The Supreme Court rejected Sunak’s critical immigration plan on the 15th of November, 2023. He planned to deport people seeking asylum to Rwanda. Five judges at the Supreme Court unanimously held an appeal court ruling, that found there was a real risk of deported refugees having their claims in East African countries wrongly assessed or being returned to their source country and facing war or persecution. The ruling undermined the prime minister’s pledge to “stop the boats”. 

The problem with Rwanda is that, although a reformed country today, due to the colonial legacy and division in 1994 there was a catastrophic incident that seems incomprehensible. In just 100 days, government forces, militias, and regular citizens carried out a genocide against the Tutsi social and ethnic minority population. An estimated 800,000 to one million Tutsis were killed, and sexual violence was committed against the Tutsi women and girls. The court deemed Rwanda to be an unsafe destination for asylum claimants to the UK.

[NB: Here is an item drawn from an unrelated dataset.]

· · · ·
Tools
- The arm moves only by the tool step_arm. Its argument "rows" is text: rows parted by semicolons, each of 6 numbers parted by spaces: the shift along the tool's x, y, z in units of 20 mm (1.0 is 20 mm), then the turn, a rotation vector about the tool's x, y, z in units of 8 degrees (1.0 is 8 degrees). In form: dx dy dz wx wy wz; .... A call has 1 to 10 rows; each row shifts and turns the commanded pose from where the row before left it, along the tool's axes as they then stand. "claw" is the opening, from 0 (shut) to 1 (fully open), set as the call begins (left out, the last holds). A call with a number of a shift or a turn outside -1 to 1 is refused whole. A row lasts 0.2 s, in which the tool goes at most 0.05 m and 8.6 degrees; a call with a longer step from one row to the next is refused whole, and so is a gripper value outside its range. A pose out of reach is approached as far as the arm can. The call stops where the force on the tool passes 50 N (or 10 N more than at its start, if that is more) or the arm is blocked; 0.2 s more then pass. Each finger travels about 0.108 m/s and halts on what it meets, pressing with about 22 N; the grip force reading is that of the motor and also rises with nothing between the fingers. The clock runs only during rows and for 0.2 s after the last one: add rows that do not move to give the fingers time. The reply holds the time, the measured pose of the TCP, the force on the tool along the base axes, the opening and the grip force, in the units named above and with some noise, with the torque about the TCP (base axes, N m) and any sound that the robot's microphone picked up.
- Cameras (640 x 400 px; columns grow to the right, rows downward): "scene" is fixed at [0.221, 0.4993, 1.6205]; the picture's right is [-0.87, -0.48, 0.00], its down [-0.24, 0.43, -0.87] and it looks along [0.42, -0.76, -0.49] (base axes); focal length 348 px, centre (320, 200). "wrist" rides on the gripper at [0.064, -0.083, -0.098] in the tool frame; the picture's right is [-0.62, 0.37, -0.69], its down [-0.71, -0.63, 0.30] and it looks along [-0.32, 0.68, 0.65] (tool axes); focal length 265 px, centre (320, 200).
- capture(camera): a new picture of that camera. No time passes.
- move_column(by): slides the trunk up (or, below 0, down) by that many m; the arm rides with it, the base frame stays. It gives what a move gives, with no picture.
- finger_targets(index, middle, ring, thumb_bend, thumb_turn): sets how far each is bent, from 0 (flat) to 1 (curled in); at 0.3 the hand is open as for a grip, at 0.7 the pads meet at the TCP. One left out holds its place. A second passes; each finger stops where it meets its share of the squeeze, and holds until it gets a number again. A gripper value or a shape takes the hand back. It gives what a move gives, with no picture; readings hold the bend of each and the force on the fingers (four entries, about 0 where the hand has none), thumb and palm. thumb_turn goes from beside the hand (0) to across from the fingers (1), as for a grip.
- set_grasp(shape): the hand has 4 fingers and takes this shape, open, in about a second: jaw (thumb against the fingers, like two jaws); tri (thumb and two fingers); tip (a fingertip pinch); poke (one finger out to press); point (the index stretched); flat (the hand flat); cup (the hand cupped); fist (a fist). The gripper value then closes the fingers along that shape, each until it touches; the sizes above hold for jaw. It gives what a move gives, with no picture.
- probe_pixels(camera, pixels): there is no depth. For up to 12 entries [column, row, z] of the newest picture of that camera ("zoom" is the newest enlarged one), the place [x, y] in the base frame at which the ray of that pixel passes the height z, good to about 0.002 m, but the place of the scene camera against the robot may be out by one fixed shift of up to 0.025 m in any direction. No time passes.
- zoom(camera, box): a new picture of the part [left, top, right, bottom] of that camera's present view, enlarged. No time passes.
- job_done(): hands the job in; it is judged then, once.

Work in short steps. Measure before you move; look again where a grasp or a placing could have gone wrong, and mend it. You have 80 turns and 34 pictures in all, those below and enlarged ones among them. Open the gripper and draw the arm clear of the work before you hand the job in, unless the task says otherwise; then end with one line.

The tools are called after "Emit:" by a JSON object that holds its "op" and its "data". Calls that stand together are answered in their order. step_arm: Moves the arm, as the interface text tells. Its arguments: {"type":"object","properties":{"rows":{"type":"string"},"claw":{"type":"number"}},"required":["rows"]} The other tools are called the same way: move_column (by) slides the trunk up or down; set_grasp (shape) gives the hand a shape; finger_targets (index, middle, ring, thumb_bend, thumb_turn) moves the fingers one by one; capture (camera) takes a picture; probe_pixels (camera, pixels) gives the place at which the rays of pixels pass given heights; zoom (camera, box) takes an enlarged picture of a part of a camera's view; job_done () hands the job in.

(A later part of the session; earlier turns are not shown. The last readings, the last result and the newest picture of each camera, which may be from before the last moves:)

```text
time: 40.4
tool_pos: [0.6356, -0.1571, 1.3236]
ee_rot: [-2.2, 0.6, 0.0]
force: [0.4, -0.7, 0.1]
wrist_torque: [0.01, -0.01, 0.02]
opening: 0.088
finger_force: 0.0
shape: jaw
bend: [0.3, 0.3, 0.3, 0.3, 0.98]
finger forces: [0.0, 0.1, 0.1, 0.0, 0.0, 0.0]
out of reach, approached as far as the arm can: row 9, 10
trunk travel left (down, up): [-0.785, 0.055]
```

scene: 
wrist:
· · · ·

The government claimed that the £140 million scheme to ship asylum seekers off to Rwanda would be a key deterrent for the growing number of involuntary migrants reaching the UK by illegally crossing the Channel. The ruling came after the Home Secretary, Suella Braverman, released an incendiary letter accusing the Prime Minister of breaking an agreement to insert clauses into the UK law that would have “blocked off” legal challenges under the ECHR and the human rights act. Braverman said “if we lose the Supreme Court, an outcome that I have consistently argued we must be prepared for, you will have wasted a year and an act of Parliament only to arrive back at square one”. Regardless, the polls show that immigration is a major concern of British Voters. later that day Sunak held a press conference, and announced emergency legislation to declare Rwanda safe, and hinted at further action, declaring he would not allow a “foreign court to block our ability to get these flights off”. 

Although Sunak respects the ruling of the supreme court he still strives to cling to the Tory manifesto pledge for the United Kingdom to decrease the amounts of asylum seekers reaching the British waters. This has been a serious set-back for him.